Perhaps one of the best descriptions of Excel may be the "cocaine of finance users." Once they - or all different types of users for that manner- get a taste for it, there is no turning back.
Just ask business intelligence vendors. They spent years of development and millions of dollars trying to create BI software and tools that would replace Excel, which they billed as being a tenable way that many companies were being run with employees showing up at meetings with multiple versions of the truth based on the data they hoarded in their own "spreadmarts" instead of using a verified, centralized system. While the notion of eliminating the thousands of spreadsheets users had in place outside the control of IT resonated with IT itself, users would have none of it.
After the realization that users were wedded much more tightly to their beloved spreadsheets than anyone knew, many BI vendors changed their tunes and began marketing tools that linked with Excel instead of trying to replace the venerable Office tool.

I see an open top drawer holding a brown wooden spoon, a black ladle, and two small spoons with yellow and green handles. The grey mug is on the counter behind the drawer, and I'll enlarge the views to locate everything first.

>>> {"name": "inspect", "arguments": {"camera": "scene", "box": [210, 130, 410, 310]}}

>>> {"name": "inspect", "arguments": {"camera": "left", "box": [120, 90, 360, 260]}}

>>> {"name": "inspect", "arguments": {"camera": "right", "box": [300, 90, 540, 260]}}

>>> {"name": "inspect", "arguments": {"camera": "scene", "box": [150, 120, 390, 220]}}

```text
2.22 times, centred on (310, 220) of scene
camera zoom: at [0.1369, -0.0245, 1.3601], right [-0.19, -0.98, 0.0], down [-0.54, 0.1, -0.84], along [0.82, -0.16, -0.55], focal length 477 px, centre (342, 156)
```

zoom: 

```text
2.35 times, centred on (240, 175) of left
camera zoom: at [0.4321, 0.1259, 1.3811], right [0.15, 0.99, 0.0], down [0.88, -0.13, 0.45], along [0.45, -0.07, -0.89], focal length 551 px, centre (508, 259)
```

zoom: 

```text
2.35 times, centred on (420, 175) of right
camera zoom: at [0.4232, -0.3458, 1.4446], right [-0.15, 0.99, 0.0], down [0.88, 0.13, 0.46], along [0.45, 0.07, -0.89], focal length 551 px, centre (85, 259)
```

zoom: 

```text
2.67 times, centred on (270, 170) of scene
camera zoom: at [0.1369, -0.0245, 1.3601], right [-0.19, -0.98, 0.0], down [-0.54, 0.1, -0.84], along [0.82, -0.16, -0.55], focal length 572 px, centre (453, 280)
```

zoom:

Thus, it likely was unsettling - to say the least - for those IT managers in the audience at a session last Wednesday at the O'Reilly Web 2.0 Expo in San Francisco to hear John Musser of Programmable Web, a company that tracks Web mashups, theorizing that enterprise mashups may wield their way into the enterprise much like Excel did.
Enterprise mashups, which took center stage at the Web 2.0 Expo, are applications that can quickly be made by an individuals or a small group of people by ashing together multiple internal or external data sources.
"Will this be the Excel of this era? It is something that business can control and use to get things done," Musser noted. "For IT it raises a bit of a conundrum. Enterprise mashups exist as a confluence of a lot of Web 2.0 technologies coming into the enterprise. They are all coming into the enterprise at different rates, but one way or another they are all going to arrive there. Web 2.0 could come in the side door the same way that instant messaging and other things have come in before."
And the main reason for that, he noted, is because users have a long laundry list of projects they need to get done that typically fall below the radar of IT, which is usually distracted with much bigger problems like keeping the lights and pipes on and developing massive back-office applications.
Mashups allow users to get this laundry list of needs met more quickly without the delays or costs commonly associated with going the normal route through IT.
Take, for example, a group at Audi who went to its IT department asking for an application to extract data automatically from 20 Web sites that they were checking manually. The IT department said it would take US$500,000 to build the app. But, the group at Audi turned to Kapow Technologies to use its mashup server and instead build it on its own in four days, Musser said.
But, Musser acknowledged that in addition to the potential of pitting business users against IT, mashups do create challenges for companies. First, this is an immature marketplace, and many vendors might not be offering service level agreements for their mashup offerings.